What the task requires
Pick up the page text at the point where it stops and go on.

Page text
Comptes Rendus
Second-order estimates for the large-deformation response of particle-reinforced rubbers
[Estimations homogénéisées pour le comportement mécanique des caoutchoucs renforcés en grandes déformations]
Comptes Rendus. Mécanique, Volume 331 (2003) no. 1, pp. 1-8.

Cet article présente l'application d'une méthode d'homogénéisation récente, dite de deuxième ordre (J. Mech. Phys. Solids 50 (2002) 737–757), afin d'estimer le comportement effectif de matériaux composites hyperélastiques sujets à des grandes déformations. La principale caractéristique de cette méthode est l'utilisation d'un module sécant généralisé par phase qui dépend non seulement des moyennes des champs par phase mais aussi des tenseurs de covariance des fluctuations des phases. L'utilisation de cette procédure est illustrée dans le cas particulier d'élastomères renforcés à particules ou à fibres. Ces nouvelles estimations généralisent celles bien connues de Hashin–Shtrikman obtenues pour des composites élastiques linéaires et améliorent certaines estimations décrites antérieurement (J. Mech. Phys. Solids 48 (2000) 1389–1411) qui, elles, négligeaient l'existence de fluctuations des champs. En particulier, ces nouvelles estimations, contrairement a celles étudiées précédemment, sont capables d'établir la contrainte exacte d'incompressibilité lorsque la matrice est elle aussi supposée incompressible.

Information supplied
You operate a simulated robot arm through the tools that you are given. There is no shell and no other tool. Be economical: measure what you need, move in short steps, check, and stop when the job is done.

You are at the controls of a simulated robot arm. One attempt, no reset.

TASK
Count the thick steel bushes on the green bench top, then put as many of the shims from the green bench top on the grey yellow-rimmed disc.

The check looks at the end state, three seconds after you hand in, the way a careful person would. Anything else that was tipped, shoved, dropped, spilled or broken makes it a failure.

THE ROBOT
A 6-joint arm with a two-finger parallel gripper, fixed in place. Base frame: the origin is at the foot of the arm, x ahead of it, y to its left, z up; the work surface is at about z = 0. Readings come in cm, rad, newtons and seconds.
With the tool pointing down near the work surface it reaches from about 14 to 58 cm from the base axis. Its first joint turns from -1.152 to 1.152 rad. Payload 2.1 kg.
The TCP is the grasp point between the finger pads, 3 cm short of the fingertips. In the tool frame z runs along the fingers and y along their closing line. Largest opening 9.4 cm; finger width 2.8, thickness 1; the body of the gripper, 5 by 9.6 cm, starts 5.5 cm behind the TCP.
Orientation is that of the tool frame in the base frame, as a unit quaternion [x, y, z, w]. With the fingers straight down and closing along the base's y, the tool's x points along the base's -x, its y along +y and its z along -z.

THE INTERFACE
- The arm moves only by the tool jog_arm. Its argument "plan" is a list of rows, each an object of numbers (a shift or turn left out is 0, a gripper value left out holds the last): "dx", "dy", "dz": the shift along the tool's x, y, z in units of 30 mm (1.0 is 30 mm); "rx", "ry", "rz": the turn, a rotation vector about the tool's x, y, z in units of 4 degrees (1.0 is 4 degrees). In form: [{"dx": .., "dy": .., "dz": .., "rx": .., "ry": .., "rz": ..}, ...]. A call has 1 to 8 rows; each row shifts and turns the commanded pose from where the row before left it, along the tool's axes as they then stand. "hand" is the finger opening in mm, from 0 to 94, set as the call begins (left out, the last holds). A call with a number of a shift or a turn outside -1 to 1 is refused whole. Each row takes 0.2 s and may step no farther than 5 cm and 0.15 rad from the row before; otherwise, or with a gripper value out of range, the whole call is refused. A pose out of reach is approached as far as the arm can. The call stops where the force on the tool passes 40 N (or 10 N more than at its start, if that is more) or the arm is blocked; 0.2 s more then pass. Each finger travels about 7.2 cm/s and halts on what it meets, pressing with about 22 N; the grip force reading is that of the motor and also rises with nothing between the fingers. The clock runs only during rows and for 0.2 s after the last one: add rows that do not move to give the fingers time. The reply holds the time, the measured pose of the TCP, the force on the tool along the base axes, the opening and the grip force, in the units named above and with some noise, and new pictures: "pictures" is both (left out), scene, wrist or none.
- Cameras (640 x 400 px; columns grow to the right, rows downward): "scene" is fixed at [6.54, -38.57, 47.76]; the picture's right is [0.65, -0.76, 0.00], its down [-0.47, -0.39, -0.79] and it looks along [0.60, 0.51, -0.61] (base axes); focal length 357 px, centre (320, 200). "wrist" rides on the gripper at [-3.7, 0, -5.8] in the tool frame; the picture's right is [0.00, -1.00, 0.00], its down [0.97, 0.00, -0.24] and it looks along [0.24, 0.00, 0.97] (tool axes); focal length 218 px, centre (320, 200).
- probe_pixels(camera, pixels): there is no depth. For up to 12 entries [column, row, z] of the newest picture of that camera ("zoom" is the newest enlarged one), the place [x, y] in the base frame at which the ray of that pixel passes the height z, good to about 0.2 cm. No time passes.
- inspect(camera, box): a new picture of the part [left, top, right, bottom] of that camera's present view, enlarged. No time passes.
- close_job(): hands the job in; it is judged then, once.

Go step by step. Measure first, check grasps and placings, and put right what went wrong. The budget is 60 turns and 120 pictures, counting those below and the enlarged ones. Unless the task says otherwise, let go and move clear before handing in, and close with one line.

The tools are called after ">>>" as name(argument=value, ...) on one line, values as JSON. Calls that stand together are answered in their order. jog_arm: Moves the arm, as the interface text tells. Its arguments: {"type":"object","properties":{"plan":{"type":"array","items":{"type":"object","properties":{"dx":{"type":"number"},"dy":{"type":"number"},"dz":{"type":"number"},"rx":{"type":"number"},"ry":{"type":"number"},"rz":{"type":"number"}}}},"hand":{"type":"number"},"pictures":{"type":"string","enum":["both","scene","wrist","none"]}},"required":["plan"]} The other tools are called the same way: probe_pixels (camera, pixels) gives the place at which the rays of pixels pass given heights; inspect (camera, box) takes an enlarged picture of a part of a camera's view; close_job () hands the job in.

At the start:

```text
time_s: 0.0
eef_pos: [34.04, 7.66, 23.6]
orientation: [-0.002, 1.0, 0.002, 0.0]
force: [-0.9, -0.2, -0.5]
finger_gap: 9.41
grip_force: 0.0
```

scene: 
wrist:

Exercise answer
This paper presents the application of a recently proposed ‘second-order’ homogenization method (J. Mech. Phys. Solids 50 (2002) 737–757) to the estimation of the effective behavior of hyperelastic composites subjected to finite deformations. The main feature of the method is the use of ‘generalized’ secant moduli that depend not only on the phases averages of the fields, but also on the phase covariance tensors. The use of the method is illustrated in the context of particle-, or fiber-reinforced elastomers and estimates analogous to the well-known Hashin–Shtrikman estimates for linear-elastic composites are generated. The new estimates improve on earlier estimates (J. Mech. Phys. Solids 48 (2000) 1389–1411) neglecting the use of fluctuations. In particular, the new estimates, unlike the earlier ones, are capable of recovering the exact incompressibility constraint when the matrix is also taken to be incompressible.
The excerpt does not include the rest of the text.